Pekanbaru, (puterariau.com) –+-Dalam tata niaga gula yang tidak memperbolehkan Industri Kecil Menengah (IKM) langsung membeli gula rafinasi langsung ke produsen, namun harus via distributor membuat IKM dalam kondisi terpuruk empot-empotan.
Konsekuensinya IKM yang seharusnya dilindungi dan diberdayakan malah mendapatkan harga tinggi untuk pembelian gula rafinasi dengan kualitas standar.
Ketua Umum DPN APEGTI pada saat pertemuan dengan Ketua DPP APEGTI Regional Sumatera menyarankan dan memberi petunjuk agar masing-masing DPP APEGTI seluruh Indonesia memiliki satu atau maksimalnya tiga distributor APEGTI yang memiliki izin impor gula dari Menteri Perdagangan. Sehingga kedepan nantinya APEGTI bisa menyelesaikan permasalahan tata niaga gula mulai dari hulu ke hilir yang selalu mengalami kekisruhan.

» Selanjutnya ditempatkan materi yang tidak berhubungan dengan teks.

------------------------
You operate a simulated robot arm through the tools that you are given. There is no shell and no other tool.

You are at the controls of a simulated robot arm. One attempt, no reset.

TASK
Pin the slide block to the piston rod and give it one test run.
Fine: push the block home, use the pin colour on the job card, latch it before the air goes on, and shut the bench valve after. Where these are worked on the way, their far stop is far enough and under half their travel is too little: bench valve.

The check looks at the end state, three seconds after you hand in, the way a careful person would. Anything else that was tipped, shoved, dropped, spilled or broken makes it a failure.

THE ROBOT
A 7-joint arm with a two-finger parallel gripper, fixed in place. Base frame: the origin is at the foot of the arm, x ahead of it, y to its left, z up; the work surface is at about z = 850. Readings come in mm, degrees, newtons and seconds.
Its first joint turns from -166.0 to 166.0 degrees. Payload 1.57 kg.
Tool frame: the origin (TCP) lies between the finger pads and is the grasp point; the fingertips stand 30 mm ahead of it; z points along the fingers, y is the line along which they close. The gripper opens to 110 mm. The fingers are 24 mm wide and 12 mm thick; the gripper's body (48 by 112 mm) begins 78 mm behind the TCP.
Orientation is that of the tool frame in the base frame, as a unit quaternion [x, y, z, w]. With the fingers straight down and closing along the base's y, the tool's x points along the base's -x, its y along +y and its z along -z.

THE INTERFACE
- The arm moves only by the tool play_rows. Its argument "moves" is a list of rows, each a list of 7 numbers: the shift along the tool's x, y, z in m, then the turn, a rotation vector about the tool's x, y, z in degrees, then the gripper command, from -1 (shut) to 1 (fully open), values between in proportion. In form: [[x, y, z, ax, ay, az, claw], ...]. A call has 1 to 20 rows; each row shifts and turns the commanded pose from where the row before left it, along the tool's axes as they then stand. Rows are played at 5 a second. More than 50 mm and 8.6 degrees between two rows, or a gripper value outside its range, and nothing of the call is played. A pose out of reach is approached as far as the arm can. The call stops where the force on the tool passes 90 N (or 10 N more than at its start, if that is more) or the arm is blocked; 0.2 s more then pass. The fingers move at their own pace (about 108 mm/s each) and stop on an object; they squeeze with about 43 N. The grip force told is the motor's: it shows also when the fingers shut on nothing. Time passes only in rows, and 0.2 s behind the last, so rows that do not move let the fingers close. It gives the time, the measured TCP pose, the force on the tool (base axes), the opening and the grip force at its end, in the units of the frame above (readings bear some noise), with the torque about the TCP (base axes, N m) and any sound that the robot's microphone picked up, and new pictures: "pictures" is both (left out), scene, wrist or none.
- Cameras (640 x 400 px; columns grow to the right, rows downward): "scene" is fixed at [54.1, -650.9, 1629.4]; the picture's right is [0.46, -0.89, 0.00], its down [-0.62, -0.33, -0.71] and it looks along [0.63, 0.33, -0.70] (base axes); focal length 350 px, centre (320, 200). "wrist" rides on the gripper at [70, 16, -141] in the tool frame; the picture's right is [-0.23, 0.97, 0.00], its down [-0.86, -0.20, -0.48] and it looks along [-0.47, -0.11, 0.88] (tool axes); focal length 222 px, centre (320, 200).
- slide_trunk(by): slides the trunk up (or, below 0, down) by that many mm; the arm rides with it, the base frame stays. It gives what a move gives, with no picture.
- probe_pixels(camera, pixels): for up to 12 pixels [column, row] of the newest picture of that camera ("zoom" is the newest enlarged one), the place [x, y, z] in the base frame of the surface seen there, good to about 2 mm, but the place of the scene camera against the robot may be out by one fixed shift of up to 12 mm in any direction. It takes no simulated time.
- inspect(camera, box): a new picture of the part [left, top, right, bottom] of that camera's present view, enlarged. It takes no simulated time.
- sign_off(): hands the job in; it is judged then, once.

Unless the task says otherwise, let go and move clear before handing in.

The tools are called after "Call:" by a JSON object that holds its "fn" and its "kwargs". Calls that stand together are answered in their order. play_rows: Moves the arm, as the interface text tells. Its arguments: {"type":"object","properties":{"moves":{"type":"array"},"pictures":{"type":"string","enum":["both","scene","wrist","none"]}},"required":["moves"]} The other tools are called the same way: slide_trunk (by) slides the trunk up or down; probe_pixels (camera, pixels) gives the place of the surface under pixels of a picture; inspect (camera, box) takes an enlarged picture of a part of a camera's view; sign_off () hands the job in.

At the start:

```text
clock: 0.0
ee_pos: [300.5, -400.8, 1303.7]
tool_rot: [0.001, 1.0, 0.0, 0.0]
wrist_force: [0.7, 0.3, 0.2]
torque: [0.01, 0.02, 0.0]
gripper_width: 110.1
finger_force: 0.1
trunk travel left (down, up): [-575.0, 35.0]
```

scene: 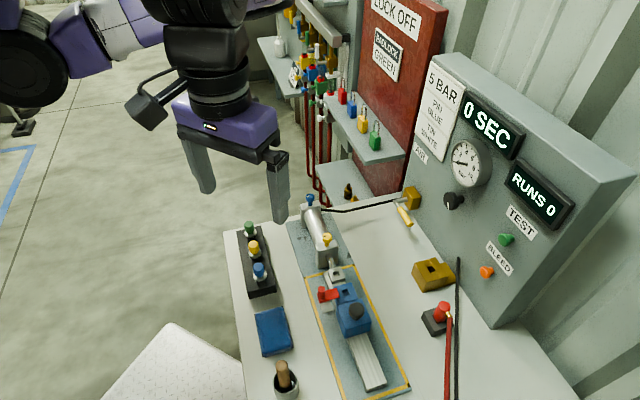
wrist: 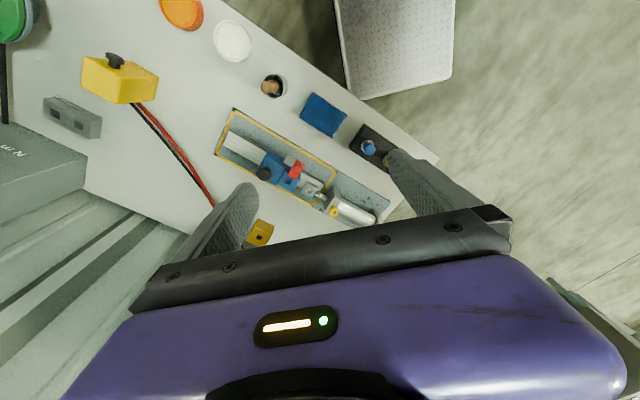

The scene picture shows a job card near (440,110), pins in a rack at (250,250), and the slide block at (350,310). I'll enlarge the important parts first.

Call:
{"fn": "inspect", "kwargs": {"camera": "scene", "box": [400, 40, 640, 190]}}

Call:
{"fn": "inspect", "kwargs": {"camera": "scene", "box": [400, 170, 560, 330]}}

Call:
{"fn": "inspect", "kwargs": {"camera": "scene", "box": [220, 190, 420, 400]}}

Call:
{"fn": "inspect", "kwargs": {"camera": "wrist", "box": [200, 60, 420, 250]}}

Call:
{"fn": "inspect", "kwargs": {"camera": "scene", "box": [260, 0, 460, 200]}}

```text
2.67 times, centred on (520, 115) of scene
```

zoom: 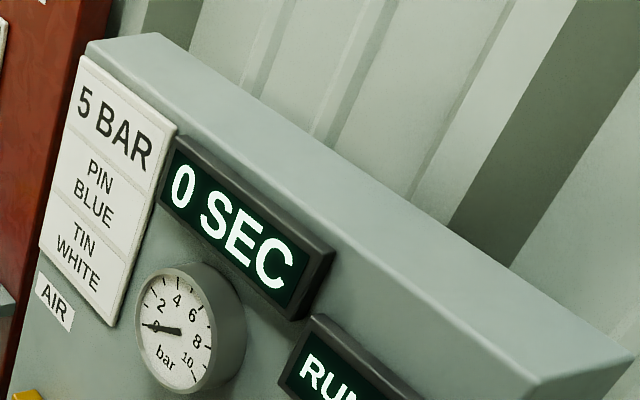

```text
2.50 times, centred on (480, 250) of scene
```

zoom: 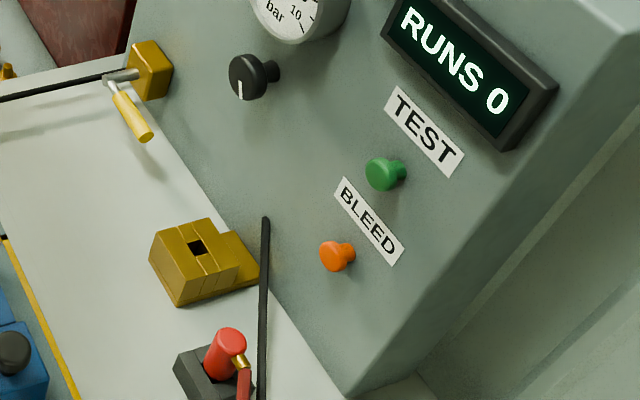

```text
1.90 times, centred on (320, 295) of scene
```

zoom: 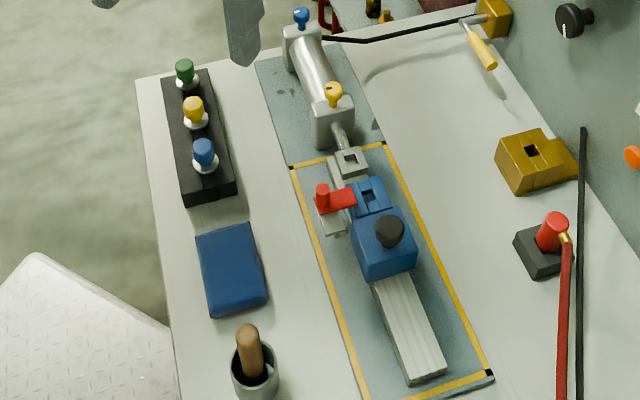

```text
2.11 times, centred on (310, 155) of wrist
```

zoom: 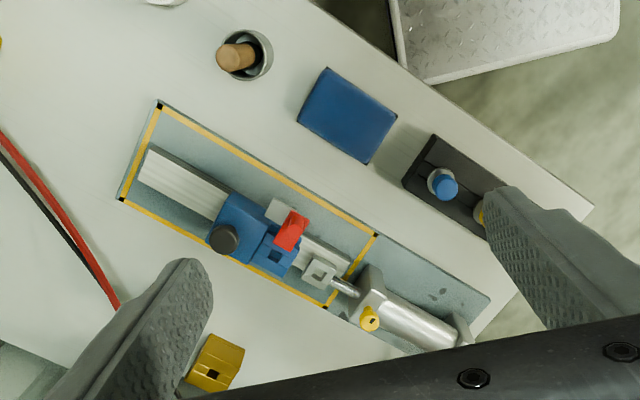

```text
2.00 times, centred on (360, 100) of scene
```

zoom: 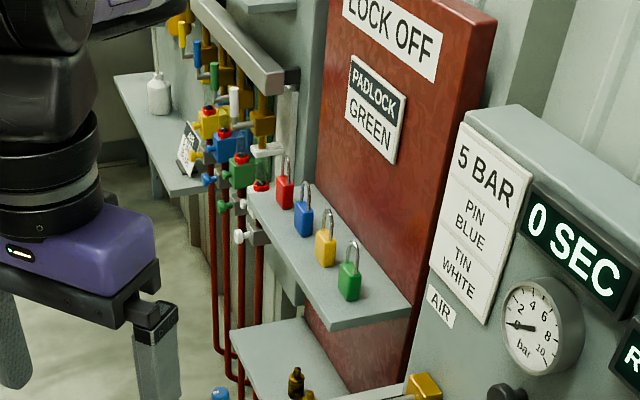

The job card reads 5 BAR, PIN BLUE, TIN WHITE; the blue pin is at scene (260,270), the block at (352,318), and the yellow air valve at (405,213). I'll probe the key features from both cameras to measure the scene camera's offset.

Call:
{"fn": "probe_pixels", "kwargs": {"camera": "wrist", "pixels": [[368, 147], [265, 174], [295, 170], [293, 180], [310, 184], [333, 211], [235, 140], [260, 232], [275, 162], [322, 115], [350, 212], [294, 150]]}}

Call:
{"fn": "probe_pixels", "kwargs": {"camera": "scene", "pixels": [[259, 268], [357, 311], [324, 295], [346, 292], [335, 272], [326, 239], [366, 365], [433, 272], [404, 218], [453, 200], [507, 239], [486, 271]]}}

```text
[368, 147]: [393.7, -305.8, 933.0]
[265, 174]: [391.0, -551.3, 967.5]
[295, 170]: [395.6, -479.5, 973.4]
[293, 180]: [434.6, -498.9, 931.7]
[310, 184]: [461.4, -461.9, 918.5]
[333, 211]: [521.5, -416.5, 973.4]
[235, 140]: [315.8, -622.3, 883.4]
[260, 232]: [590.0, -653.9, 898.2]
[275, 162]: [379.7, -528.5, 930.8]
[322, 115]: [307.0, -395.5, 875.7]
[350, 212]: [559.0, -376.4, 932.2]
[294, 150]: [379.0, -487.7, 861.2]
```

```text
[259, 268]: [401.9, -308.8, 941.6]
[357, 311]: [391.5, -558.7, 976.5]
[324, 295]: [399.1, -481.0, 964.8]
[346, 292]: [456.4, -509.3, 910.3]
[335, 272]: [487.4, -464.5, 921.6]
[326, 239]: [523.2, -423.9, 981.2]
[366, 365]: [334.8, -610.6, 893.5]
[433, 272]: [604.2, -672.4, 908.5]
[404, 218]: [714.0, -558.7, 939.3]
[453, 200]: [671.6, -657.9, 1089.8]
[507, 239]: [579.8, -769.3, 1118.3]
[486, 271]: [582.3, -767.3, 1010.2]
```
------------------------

Dengan demikian, APEGTI bisa mempertimbangkan untuk membuat common market office untuk menjembatani kebutuhan IKM tersebut. Common market itu akan meladeni kebutuhan IKM yang diperkirakan hanya satu truk atau seberat 20 ton hingga 25 ton.
Hanya saja harus komitmen dengan para owner, dengan catatan APEGTI sanggup menyiapkan kebutuhan gula dengan harga bersaing. Salah satu cara untuk mendapatkan gula dengan harga bersaing dan berkualitas bagus adalah dengan cara distributor APEGTI harus ikut impor gula. Sebab biaya produksi gula impor lebih murah dibanding biaya produksi gula lokal plus tidak mencukupinya pasokan gula lokal untuk kebutuhan dalam negeri.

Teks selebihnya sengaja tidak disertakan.